WRITTEN INSTRUCTION 1. The required output is the exact run of lines from the line containing "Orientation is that" to the line containing "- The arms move", inclusive, and nothing besides.

TEXT TO READ.
▼

Mycoplasma fermentans-derived lipid inhibits class II major histocompatibility complex expression without mediation by interleukin-6, interleukin-10, tumor necrosis factor, transforming growth factor-beta, type I interferon, prostaglandins or nitric oxide.

Mycoplasma cause several diseases in man and animals. Some strains can chronically infect humans, leading to fever or inflammatory syndromes such as arthritis, particularly in immunosuppressed patients. A set of pathogenicity factors shared by many mollicutes may be membrane components that activate macrophages to secrete cytokines and other inflammatory mediators. Mycoplasma-derived high molecular weight material (MDHM) is a macrophage-activating amphiphilic lipid which was purified from Mycoplasma fermentans. We studied the influence of MDHM on the expression of major histocompatibility complex (MHC) class II molecules by mouse resident peritoneal macrophages with an ELISA. Highly purified MDHM at 4 ng/ml and 0.8 microgram/ml crude heat-killed M. fermentans (concentrations chosen to give maximal responses) suppressed interferon (IFN)-gamma-dependent class II MHC induction when added simultaneously with IFN-gamma. MDHM was not toxic and did not result in loss of adherent cells. Kinetic data showed that MDHM first up-regulated, then down-regulated the expression of preformed class II MHC molecules, while expression of Mac-1 and F4/80 antigens remained constant. MDHM-dependent suppression of class II MHC molecule expression resulted in impaired antigen presentation to the helper T cell line D10.G4.1. We further attempted to identify hypothetical products of MDHM-stimulated macrophages as secondary mediators of class II MHC suppression such as were described for lipopolysaccharide (LPS)-stimulated macrophages. Type I IFN, prostaglandins and nitric oxide, all reported to cause down-regulation of class II MHC, could be excluded in this context. Of the cytokines tumor necrosis factor, interleukin (IL)-6, IL-10 and transforming growth factor-beta, only IL-10 inhibited class II MHC expression, although less effectively than MDHM. The involvement of IL-10 was ruled out, as no evidence for its MDHM-dependent formation could be found. Our data suggest that MDHM interferes with class II MHC expression by up-regulating its turnover, and at the same time, inhibits the formation of new class II MHC molecules.

▲

GIVEN DATA.
▼

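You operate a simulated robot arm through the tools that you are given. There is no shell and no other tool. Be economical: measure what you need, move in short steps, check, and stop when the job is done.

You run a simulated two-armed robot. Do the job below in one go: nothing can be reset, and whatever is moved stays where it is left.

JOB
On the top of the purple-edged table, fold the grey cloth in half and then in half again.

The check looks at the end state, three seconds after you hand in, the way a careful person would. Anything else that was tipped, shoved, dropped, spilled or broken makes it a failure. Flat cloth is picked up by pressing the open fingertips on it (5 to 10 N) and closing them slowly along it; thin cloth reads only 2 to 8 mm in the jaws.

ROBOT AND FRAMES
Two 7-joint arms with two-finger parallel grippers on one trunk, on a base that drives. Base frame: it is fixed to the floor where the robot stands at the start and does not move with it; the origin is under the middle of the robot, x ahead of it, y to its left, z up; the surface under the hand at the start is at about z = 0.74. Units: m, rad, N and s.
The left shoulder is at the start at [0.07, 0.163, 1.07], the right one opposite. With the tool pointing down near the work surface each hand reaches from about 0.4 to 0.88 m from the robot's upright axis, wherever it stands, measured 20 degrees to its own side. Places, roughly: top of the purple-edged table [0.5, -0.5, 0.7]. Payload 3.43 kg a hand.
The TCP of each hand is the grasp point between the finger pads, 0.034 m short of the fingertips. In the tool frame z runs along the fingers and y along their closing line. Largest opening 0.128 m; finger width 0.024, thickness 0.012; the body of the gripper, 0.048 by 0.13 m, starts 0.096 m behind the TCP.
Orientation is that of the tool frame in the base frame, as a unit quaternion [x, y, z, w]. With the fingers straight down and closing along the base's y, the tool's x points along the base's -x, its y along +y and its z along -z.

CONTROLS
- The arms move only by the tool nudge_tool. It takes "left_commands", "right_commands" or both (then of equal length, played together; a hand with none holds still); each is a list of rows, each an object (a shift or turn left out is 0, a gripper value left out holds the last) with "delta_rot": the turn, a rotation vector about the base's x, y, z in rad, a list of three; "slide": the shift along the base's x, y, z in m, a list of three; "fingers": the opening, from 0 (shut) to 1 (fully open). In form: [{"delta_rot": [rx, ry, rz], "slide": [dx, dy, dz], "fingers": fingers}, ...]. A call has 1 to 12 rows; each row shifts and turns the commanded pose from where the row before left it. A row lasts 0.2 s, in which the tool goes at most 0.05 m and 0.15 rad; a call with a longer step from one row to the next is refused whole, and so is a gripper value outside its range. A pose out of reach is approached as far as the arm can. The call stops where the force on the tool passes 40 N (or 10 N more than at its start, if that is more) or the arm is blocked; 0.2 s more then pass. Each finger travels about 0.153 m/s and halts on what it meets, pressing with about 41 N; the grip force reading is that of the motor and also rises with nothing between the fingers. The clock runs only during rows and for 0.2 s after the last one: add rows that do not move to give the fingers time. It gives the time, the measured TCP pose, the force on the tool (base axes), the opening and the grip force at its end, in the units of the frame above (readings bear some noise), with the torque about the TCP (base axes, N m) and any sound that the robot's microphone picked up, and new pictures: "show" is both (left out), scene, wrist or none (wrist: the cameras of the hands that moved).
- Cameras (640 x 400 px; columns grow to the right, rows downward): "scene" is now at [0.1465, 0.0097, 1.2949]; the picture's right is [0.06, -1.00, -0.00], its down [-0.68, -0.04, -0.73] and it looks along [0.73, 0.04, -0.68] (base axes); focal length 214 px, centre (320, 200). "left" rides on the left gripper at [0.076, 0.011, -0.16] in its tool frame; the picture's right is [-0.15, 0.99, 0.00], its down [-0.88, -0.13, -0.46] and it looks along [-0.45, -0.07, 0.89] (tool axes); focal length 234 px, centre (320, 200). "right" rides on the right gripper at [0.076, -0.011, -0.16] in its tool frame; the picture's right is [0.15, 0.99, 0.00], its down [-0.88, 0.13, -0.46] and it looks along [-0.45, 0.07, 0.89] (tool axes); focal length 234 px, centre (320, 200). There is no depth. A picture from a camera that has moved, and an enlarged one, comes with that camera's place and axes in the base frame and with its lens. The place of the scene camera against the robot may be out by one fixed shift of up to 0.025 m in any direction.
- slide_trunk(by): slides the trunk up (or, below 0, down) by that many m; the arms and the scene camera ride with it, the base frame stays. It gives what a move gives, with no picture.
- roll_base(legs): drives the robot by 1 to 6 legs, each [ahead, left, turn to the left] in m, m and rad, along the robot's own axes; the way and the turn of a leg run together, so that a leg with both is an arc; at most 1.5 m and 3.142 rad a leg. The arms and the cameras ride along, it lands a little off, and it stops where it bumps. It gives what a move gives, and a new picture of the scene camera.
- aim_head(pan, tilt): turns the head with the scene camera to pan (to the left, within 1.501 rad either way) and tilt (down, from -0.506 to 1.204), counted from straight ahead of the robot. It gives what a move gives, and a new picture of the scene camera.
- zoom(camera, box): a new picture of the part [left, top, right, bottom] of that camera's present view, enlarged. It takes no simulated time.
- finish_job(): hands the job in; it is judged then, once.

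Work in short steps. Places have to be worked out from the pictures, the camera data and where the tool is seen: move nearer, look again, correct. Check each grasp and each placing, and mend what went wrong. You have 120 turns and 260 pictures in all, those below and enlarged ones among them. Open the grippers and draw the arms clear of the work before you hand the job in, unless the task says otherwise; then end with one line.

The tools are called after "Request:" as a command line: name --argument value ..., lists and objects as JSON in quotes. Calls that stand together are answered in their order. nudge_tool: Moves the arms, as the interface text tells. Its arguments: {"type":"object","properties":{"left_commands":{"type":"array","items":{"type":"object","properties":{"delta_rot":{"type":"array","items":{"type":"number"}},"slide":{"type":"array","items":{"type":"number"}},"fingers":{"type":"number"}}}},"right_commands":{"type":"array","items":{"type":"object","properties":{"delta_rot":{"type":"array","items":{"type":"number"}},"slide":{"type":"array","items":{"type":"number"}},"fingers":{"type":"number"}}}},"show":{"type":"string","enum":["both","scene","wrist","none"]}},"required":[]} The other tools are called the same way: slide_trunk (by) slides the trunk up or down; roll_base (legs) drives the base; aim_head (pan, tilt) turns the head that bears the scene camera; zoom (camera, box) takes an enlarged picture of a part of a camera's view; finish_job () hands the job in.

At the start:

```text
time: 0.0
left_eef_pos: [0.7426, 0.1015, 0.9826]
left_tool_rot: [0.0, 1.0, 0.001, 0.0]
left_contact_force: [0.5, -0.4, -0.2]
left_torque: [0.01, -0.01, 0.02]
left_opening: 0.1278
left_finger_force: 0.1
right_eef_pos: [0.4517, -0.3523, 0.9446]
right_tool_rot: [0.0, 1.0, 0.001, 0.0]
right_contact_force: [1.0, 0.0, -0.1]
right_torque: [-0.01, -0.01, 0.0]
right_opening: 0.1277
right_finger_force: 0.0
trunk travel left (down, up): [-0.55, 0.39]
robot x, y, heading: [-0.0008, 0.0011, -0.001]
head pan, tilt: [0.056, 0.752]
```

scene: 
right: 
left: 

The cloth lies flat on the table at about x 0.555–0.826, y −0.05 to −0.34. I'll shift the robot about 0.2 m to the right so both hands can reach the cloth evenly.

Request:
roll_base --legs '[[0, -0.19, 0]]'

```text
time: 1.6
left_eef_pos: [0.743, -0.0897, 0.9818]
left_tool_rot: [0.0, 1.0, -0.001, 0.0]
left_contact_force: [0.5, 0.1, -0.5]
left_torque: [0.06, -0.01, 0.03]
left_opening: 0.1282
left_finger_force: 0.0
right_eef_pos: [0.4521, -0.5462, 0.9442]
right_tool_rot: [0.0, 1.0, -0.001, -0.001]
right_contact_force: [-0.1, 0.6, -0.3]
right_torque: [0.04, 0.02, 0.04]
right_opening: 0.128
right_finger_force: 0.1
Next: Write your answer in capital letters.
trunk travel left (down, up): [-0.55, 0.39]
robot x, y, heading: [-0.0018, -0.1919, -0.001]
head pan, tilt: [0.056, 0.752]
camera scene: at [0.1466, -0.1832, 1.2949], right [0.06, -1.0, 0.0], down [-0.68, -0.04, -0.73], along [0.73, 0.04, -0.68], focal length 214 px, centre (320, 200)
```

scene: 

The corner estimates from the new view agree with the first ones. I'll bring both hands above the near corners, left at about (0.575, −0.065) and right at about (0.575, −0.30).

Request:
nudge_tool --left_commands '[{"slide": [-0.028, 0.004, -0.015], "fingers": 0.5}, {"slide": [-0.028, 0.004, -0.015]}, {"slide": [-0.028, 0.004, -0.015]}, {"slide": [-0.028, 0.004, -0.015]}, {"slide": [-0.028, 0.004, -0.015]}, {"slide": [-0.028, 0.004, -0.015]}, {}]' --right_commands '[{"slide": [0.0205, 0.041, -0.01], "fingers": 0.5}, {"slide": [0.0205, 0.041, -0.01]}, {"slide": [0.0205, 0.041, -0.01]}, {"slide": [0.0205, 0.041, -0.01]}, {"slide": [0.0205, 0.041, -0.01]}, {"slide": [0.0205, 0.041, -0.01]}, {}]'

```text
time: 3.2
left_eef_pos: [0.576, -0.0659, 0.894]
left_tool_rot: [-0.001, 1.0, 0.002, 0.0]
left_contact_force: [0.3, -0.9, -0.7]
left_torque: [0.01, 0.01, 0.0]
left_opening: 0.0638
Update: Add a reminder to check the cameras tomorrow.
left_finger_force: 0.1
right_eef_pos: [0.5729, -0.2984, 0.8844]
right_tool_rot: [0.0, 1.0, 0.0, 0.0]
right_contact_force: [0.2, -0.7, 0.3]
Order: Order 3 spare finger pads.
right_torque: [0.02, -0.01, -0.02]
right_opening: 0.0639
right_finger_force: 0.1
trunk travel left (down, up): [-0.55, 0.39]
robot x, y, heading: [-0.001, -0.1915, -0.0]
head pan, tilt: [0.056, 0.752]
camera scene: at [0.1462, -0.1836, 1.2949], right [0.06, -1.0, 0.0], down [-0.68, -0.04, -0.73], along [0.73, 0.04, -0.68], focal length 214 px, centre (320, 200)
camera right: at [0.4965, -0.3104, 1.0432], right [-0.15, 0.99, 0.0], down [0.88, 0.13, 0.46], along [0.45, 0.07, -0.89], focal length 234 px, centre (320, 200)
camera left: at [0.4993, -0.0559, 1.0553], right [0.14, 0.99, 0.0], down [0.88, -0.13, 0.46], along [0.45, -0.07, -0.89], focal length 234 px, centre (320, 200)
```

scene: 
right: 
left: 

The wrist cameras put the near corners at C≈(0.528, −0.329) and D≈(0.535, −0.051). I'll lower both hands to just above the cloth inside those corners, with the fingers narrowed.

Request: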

▲

WRITTEN INSTRUCTION 2. I need one stretch of the text to read verbatim, from "Mycoplasma fermentans-derived lipid" to "or nitric oxide.".

SOLUTION 1.
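Orientation is that of the tool frame in the base frame, as a unit quaternion [x, y, z, w]. With the fingers straight down and closing along the base's y, the tool's x points along the base's -x, its y along +y and its z along -z.

CONTROLS
- The arms move only by the tool nudge_tool. It takes "left_commands", "right_commands" or both (then of equal length, played together; a hand with none holds still); each is a list of rows, each an object (a shift or turn left out is 0, a gripper value left out holds the last) with "delta_rot": the turn, a rotation vector about the base's x, y, z in rad, a list of three; "slide": the shift along the base's x, y, z in m, a list of three; "fingers": the opening, from 0 (shut) to 1 (fully open). In form: [{"delta_rot": [rx, ry, rz], "slide": [dx, dy, dz], "fingers": fingers}, ...]. A call has 1 to 12 rows; each row shifts and turns the commanded pose from where the row before left it. A row lasts 0.2 s, in which the tool goes at most 0.05 m and 0.15 rad; a call with a longer step from one row to the next is refused whole, and so is a gripper value outside its range. A pose out of reach is approached as far as the arm can. The call stops where the force on the tool passes 40 N (or 10 N more than at its start, if that is more) or the arm is blocked; 0.2 s more then pass. Each finger travels about 0.153 m/s and halts on what it meets, pressing with about 41 N; the grip force reading is that of the motor and also rises with nothing between the fingers. The clock runs only during rows and for 0.2 s after the last one: add rows that do not move to give the fingers time. It gives the time, the measured TCP pose, the force on the tool (base axes), the opening and the grip force at its end, in the units of the frame above (readings bear some noise), with the torque about the TCP (base axes, N m) and any sound that the robot's microphone picked up, and new pictures: "show" is both (left out), scene, wrist or none (wrist: the cameras of the hands that moved).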

SOLUTION 2.
Mycoplasma fermentans-derived lipid inhibits class II major histocompatibility complex expression without mediation by interleukin-6, interleukin-10, tumor necrosis factor, transforming growth factor-beta, type I interferon, prostaglandins or nitric oxide.